What’s new on All About Berlin
Better maps
I have redesigned my lists of English-speaking businesses. I made them easier to navigate and added filters. There is now a form to quickly recommend new places. I replaced Google Maps by a beautiful, free and privacy-friendly alternative.

Cannabis update
I have revamped my cannabis guide. Although recreational marijuana has been legal for two years, the legal options – growing your own or joining a cannabis social club – are still inaccessible to most. This rewrite gives a pragmatic overview of the legal and illegal options in 2026.
Government talks
I have met with the Work and Stay Agency to talk about what I’ve learned from 9 years of running All About Berlin. The WSA is a new umbrella organisation of federal agencies that want to simplify immigration. Among other things, they want to build a better information portal for immigrants.

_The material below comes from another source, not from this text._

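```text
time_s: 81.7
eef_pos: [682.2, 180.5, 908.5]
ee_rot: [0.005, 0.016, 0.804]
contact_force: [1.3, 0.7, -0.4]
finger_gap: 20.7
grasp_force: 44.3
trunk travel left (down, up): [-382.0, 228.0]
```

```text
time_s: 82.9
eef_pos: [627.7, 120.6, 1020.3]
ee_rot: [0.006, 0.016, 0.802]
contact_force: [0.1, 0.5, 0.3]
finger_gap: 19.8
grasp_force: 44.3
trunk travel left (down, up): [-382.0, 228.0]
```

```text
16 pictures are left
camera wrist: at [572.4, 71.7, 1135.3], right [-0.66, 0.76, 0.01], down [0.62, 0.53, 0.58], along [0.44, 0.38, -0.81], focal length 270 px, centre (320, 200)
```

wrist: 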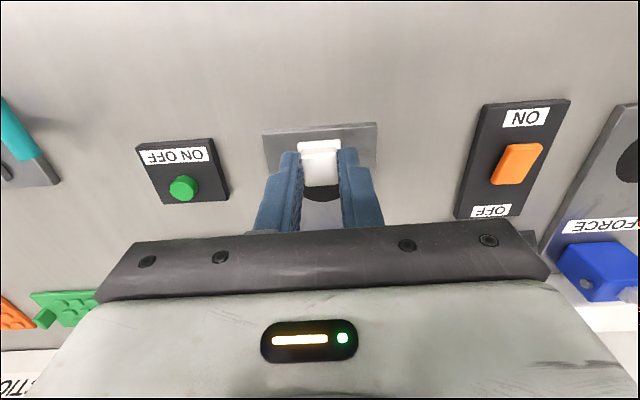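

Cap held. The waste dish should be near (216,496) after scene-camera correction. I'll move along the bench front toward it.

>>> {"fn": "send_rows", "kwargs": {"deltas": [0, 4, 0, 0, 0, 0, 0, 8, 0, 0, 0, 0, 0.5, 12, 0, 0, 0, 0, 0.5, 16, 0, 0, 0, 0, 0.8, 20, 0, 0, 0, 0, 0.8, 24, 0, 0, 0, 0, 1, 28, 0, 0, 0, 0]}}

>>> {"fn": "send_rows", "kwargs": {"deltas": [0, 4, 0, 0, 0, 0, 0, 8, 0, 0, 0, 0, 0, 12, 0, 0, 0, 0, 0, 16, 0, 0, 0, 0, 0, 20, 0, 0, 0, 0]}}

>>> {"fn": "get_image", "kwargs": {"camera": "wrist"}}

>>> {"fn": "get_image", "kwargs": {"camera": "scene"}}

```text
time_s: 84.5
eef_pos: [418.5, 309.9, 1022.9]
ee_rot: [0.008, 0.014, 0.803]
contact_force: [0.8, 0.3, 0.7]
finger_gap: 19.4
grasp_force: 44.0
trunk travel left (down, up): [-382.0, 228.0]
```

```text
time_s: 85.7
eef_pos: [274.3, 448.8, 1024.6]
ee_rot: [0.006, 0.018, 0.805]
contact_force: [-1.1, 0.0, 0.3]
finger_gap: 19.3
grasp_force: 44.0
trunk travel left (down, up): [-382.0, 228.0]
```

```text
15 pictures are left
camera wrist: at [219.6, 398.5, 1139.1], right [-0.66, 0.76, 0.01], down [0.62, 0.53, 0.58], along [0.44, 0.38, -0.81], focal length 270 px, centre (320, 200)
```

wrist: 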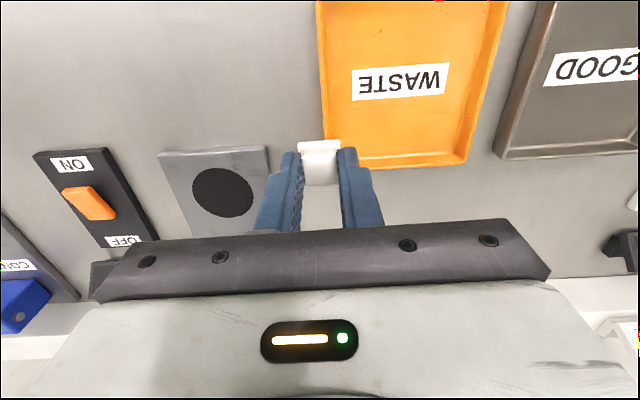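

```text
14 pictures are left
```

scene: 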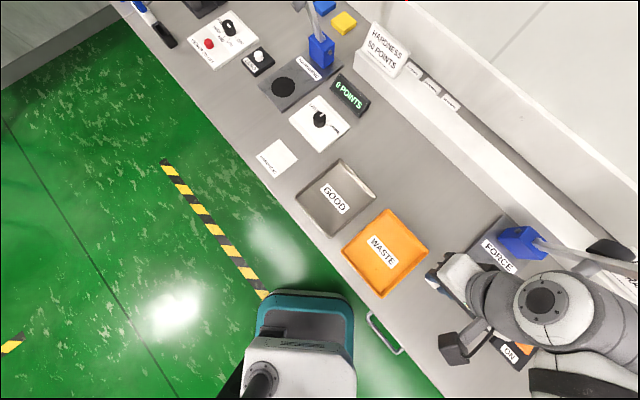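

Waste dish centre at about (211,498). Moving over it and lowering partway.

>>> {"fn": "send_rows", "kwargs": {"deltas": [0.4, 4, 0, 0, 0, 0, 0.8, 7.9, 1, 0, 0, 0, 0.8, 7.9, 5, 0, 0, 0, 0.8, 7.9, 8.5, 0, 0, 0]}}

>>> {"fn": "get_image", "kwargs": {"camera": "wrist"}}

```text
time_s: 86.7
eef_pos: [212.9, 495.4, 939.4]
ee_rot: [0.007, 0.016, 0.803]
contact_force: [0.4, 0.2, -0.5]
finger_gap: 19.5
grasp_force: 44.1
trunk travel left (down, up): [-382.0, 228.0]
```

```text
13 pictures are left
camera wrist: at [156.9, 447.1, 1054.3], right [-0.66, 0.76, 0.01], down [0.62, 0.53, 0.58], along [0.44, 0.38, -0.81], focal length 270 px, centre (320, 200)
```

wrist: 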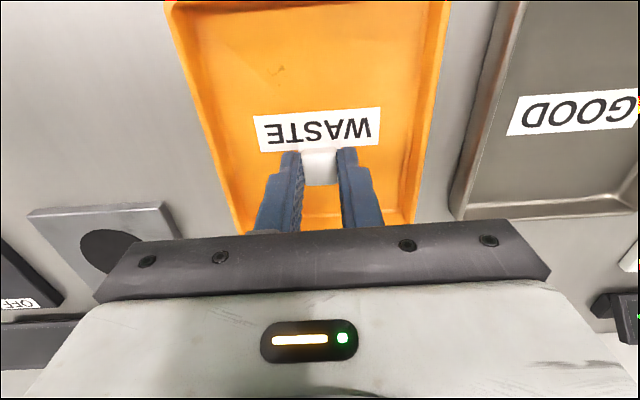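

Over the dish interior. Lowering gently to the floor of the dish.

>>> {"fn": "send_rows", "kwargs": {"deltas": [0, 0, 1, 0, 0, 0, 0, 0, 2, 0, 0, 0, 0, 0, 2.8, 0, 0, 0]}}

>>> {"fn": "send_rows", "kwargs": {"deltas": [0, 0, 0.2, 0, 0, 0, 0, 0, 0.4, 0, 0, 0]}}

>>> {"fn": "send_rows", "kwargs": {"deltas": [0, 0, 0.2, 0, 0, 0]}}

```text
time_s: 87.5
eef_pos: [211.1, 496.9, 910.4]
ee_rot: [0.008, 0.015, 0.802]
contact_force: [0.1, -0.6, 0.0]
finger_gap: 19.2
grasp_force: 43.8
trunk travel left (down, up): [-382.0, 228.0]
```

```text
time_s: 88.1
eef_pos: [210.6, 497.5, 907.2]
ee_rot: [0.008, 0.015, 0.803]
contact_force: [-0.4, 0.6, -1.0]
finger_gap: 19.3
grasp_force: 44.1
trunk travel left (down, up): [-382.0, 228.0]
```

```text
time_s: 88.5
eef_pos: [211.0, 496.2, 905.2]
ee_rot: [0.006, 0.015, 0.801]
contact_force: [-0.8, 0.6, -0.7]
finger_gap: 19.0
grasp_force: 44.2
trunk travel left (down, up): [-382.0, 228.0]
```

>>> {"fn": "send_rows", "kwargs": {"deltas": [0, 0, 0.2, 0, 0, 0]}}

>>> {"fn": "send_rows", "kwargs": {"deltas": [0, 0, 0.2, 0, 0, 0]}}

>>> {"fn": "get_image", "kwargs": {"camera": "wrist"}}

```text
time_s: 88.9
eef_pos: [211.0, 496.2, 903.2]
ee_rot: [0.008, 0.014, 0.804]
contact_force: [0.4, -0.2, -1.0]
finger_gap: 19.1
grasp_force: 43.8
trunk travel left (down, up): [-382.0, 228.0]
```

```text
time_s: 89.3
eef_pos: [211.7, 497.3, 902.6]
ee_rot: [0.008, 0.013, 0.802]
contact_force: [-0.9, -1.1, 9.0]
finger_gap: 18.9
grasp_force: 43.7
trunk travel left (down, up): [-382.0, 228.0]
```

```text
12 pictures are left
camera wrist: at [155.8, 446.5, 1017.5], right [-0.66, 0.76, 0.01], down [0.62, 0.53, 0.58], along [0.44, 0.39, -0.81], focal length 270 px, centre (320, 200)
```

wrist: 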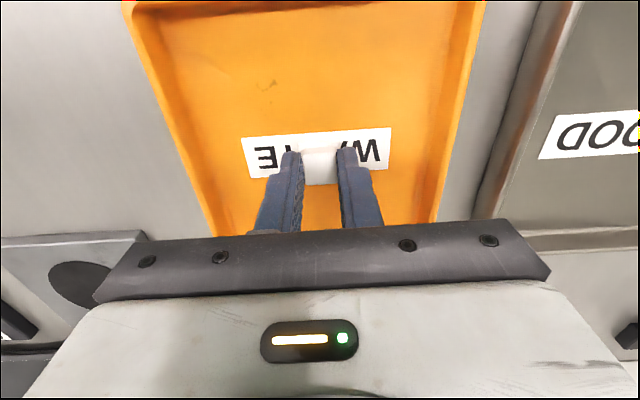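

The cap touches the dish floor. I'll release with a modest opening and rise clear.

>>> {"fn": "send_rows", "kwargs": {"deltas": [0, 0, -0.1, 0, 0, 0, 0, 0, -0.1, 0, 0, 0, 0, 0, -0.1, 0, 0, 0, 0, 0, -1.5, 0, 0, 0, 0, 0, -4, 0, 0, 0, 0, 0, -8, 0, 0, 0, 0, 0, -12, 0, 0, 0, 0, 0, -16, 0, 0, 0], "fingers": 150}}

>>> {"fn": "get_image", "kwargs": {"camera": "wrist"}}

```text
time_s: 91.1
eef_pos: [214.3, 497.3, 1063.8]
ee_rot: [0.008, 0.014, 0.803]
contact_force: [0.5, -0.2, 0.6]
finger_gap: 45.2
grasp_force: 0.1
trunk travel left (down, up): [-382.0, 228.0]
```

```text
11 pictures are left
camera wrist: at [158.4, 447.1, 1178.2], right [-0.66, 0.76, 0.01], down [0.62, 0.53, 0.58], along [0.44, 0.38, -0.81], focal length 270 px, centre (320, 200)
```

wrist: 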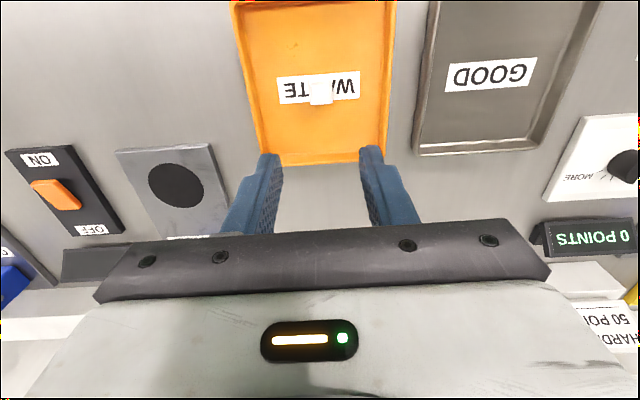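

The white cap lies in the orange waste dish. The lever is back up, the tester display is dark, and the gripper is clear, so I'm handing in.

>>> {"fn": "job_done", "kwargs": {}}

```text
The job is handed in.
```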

I have mixed feelings about these information portal initiatives. One one hand, I’m glad that the government is prioritizing a problem that I’ve spent nine years solving. On the other hand, it’s frustrating to think about all the things I could do with a tiny fraction of their budget.
Automation
I have built two tools that automate my work.
One tool updates my lists of English-speaking businesses. It reverifies each business every 3 months. It updates their address, hides temporarily closed locations, and removes permanently closed ones.
The other tool updates the code when facts change. For example, if the minimum wage goes up, it updates all mentions of the minimum wage, and all calculations that use it. This tool uses AI to extract values from webpages, but it still uses real sources.
These changes are always validated by a human. Every word you read on All About Berlin is human-written. This will not change.
What I learned this month
Digital sick notes
I have used Teleclinic for the first time, and it worked fine. I got a sick note from my couch in less than an hour. It gave my flu the veneer of legitimacy needed for a trip cancellation insurance claim.
If anything, it worked a little too well. The video call with the doctor lasted one minute. He asked me how many days off I wanted, and I got the documents in my inbox a minute later.